After graduating, he worked on various projects with Christopher, as well as Dan Pearson, which gave him the break he needed to set up his own London-based design practice in 2001. 'My first job was in Chalk Farm,' he says, 'and before I knew it, I had worked my way down the street.'  

In the beginning, London was where the work was, but Tom's reputation quickly spread, and soon he was getting commissions all around the country and also abroad. The city was no longer the centre of his universe so, in 2004, he and his wife Mary, along with their four children, decided to spread their wings and look for a house that was big enough to accommodate the six of them two dogs, two horses, half a dozen sheep and ump-teen chickens.

They settled on East Anglia and came across Mansard House, a sixteenth-century farmhouse with a distinctive mansard-roof façade added in the eighteenth century, set in three acres of land. The house barely got a look-in, however, once Tom realised that there was a small but perfectly formed walled garden buried under thick swags of ivy, now transformed from an overgrown yard into a well-ordered kitchen garden where every inch of space is put to good use. 

Tom had always hankered after a walled garden for growing trained fruit trees, a skill that has been handed down from generation to generation in his family. His grandfather grew and trialled apples for East Malling Research in Kent (one of the country's leading horticultural research centres) and was awarded an OBE for developing the dwarfing rootstock for apple trees. Tom remembers his garden from childhood - 'stuffed full of fruit trees' - and now he is growing some of the same old varieties in his own garden.
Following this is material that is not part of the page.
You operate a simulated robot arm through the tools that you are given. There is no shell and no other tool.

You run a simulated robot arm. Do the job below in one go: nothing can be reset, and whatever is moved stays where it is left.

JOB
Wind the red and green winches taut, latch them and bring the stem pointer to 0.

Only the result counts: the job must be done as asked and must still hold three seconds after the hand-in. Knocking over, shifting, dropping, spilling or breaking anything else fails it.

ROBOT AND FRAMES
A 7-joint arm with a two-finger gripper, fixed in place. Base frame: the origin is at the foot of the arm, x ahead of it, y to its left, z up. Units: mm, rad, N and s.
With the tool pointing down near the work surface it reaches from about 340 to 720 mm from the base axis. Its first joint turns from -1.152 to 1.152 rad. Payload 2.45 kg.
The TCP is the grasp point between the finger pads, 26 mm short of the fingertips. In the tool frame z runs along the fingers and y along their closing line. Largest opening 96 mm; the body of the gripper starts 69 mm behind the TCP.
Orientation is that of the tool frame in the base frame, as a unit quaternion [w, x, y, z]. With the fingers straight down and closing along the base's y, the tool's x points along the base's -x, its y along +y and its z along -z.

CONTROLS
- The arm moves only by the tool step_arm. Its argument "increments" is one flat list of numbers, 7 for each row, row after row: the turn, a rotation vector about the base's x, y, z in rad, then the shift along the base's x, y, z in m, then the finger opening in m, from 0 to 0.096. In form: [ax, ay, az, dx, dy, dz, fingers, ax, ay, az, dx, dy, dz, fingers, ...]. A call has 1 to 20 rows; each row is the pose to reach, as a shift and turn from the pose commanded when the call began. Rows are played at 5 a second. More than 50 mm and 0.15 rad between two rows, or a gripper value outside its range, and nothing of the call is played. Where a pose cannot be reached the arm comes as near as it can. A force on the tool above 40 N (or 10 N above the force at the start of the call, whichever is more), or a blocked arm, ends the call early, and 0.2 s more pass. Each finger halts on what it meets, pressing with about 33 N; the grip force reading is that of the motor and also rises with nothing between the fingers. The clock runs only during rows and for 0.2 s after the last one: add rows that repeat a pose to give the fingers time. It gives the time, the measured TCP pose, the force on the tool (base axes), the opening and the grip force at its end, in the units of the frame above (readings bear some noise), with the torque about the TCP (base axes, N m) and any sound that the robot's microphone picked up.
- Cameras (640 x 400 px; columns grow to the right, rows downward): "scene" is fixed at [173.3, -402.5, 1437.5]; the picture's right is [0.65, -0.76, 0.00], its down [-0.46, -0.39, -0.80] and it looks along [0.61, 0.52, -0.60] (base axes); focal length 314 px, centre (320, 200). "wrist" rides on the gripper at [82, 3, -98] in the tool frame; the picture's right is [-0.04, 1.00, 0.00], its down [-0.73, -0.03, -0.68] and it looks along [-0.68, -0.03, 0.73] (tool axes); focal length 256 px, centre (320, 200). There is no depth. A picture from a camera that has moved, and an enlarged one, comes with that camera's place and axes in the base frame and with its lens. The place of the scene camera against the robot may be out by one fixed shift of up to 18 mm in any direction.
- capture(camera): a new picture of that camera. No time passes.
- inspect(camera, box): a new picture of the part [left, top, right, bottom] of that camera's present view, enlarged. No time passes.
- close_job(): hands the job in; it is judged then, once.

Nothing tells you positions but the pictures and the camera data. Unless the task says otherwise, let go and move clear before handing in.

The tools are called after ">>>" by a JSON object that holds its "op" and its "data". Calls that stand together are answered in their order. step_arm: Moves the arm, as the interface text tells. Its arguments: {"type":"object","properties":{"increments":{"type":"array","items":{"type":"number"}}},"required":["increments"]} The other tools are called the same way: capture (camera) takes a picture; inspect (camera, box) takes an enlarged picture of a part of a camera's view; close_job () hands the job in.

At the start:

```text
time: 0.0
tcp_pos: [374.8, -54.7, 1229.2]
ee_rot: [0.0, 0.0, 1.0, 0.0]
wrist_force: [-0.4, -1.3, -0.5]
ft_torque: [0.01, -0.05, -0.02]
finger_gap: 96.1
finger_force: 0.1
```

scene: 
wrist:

His pride and joy is a collection of around 40 varieties of apple, pear and peach trained as espaliers, cordons and fans around the old walls. 

'There's something incredibly satisfying about training trees,' says Tom. 'I love the routines, the clipping, the different strings and twines you use.' He bought his trees as one-year-old maidens and trained them himself, and he recommends doing this rather than buying ready-trained trees, which will inevitably limit your choice of cultivars and may not be quite the right shape for the space you have planned for them. 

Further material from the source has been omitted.